Por Ana Claudia Gomes
Olá Leni, querida! Bom dia, como você está?
Vou começar a leitura do nosso livro do mês hoje com muita expectativa positiva. Gosto muito do Luciano Mendes, fui leitora dele quando dei aulas de história da educação na Unipac.
Quero saber se posso enviar minhas observações de leitura para você para fazermos companhia uma para a outra nesse processo de preparação para o encontro!
Então! Você deve lembrar de quando as escolas eram chamadas de grupos escolares. Sabe por que esse nome? Porque no século 19 as escolas públicas no Brasil eram chamadas de aulas.
Cada professor nomeado abria uma aula, geralmente em sua casa mesmo. Recebia alunos de qualquer nível e idade e ensinava todo mundo ao mesmo tempo.
Daí veio a República em 1889. Para os republicanos, a educação civilizaria o país. Então o governo republicano fez uma reforma da educação no Brasil. Criou os grupos escolares, que eram a reunião de todas as “aulas” que havia num território.
Por exemplo, aqui em Betim havia várias aulas espalhadas no território do município. Em 1910, elas foram reunidas no Grupo Escolar Conselheiro Afonso Pena, que até hoje existe. Foi criada a seriação da primeira à quarta série. Os alunos das aulas faziam testes para ver em que série seriam encaixados. Foi uma reforma barulhenta. Os professores das aulas não gostaram nada. Demorou para pegar!

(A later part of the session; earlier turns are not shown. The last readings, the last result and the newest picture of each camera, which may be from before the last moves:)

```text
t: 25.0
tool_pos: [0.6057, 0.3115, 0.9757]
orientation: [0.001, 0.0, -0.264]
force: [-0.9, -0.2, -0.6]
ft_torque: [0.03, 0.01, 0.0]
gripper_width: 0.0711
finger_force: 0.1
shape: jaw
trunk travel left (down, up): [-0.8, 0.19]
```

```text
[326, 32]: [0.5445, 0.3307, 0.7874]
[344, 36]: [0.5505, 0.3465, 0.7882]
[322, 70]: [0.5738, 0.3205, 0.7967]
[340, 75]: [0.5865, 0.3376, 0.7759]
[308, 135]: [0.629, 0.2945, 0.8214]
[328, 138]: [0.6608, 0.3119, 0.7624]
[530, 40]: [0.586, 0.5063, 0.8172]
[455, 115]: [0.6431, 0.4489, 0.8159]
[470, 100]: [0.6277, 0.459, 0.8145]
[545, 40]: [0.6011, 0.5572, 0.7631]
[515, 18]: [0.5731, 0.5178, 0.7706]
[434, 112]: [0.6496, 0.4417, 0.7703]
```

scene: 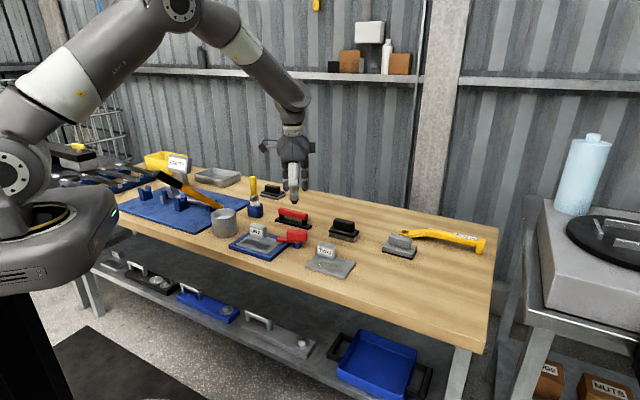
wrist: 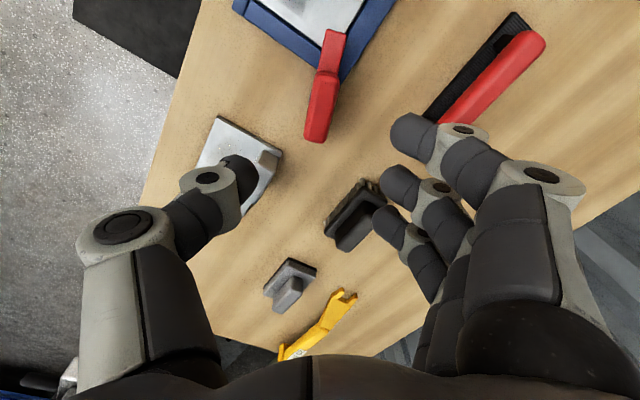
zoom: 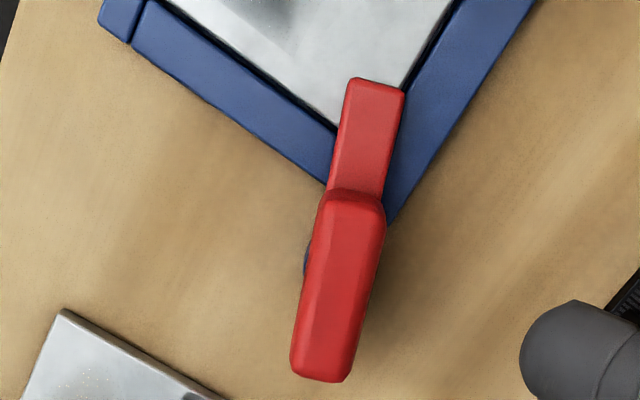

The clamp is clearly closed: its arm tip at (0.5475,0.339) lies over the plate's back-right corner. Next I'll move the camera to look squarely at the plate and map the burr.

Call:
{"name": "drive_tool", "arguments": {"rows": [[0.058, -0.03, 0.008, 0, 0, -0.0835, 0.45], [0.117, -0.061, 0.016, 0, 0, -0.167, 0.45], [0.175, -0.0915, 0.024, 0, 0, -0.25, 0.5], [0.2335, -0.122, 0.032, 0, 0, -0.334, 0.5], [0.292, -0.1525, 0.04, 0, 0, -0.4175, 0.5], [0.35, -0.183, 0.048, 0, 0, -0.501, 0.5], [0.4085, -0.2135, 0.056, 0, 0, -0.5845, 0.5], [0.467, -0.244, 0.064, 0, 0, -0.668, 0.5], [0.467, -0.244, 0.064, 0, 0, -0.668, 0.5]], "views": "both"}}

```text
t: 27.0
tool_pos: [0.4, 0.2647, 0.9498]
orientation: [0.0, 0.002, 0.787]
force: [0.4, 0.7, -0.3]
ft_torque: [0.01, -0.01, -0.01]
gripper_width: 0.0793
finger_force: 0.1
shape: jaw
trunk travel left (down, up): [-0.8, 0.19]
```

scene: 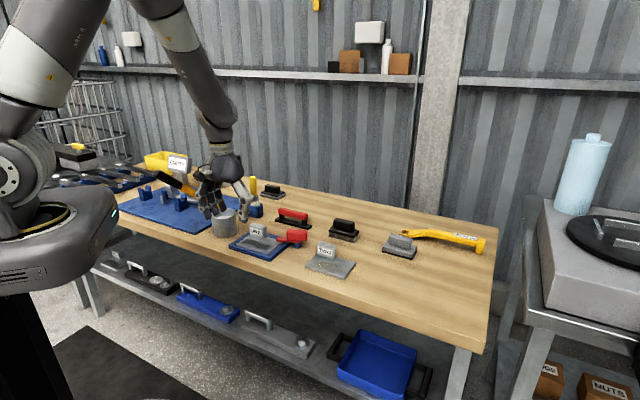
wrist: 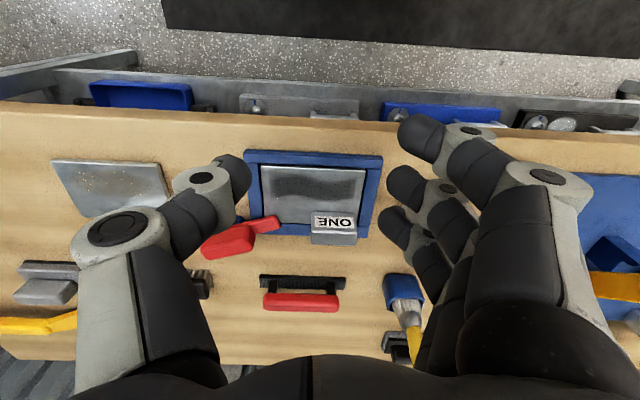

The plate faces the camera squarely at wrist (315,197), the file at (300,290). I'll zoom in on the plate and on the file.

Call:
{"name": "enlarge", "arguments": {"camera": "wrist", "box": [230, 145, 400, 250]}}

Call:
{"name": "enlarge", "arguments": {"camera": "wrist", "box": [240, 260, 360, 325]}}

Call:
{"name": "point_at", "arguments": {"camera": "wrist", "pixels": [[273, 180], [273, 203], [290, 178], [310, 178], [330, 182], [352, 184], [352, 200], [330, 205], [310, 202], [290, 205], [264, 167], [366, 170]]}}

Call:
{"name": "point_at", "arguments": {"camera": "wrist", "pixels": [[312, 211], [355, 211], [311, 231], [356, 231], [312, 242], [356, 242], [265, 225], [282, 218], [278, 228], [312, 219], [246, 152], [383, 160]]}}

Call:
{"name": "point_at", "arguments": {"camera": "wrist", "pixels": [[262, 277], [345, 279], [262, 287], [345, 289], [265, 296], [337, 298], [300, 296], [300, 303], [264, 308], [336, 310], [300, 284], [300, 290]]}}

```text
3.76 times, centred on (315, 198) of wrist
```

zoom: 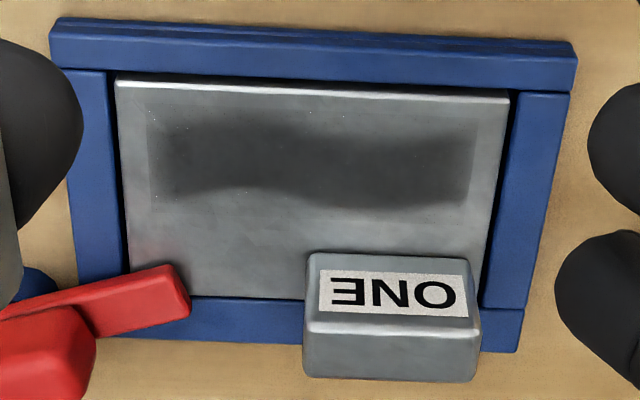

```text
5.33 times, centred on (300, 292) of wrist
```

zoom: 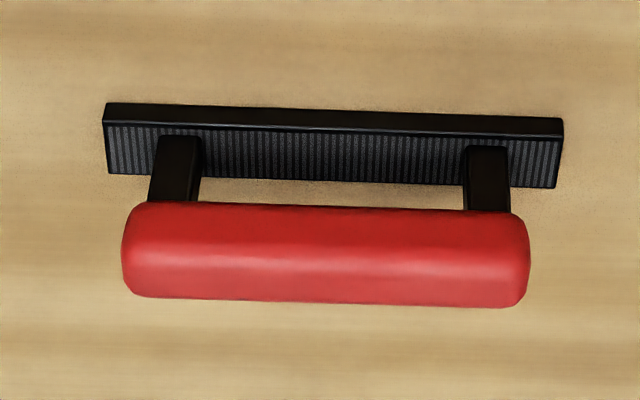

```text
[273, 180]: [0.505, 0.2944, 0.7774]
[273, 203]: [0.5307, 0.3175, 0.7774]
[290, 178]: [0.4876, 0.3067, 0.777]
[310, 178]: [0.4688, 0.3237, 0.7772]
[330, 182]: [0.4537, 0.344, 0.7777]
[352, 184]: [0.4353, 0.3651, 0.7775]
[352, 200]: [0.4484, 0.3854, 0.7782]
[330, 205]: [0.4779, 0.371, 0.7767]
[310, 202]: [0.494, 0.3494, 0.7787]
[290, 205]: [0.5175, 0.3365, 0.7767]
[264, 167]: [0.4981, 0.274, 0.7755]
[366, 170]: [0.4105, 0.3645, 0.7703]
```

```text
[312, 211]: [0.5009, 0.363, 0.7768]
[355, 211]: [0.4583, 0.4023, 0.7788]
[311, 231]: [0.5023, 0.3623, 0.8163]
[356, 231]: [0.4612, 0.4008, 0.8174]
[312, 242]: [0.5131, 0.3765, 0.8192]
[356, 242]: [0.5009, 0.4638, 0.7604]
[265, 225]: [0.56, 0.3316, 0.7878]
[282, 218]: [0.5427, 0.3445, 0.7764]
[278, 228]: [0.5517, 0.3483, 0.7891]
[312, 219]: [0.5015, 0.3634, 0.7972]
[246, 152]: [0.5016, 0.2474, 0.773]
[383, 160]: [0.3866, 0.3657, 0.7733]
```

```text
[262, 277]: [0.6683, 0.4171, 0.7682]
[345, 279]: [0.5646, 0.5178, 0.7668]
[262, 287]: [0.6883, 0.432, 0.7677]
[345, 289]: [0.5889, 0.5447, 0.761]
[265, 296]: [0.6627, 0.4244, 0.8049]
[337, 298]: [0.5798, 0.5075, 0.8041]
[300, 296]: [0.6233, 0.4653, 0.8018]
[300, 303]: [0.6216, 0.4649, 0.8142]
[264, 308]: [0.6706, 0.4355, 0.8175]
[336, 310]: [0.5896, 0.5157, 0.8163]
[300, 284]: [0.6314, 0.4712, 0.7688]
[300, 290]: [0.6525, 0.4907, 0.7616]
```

Hoje as nossas escolas são todas assim, as aulas foram esquecidas. Isso eu aprendi nos livros dele!
Na página 14 ele fala das polacas prostitutas. No começo do século 20 era comum mulheres do leste europeu migrarem para o Brasil fugindo da guerra, e o único trabalho que conseguiam era a prostituição
Na página 18 tem o seguinte trecho: “quero que você recolha a opinião de algumas professoras que participam do Congresso. Não converse apenas com os homens… Pergunte a elas sobre o passeio, a viagem, essas coisas que elas gostam de contar”. Esse trecho se refere à feminização do magistério.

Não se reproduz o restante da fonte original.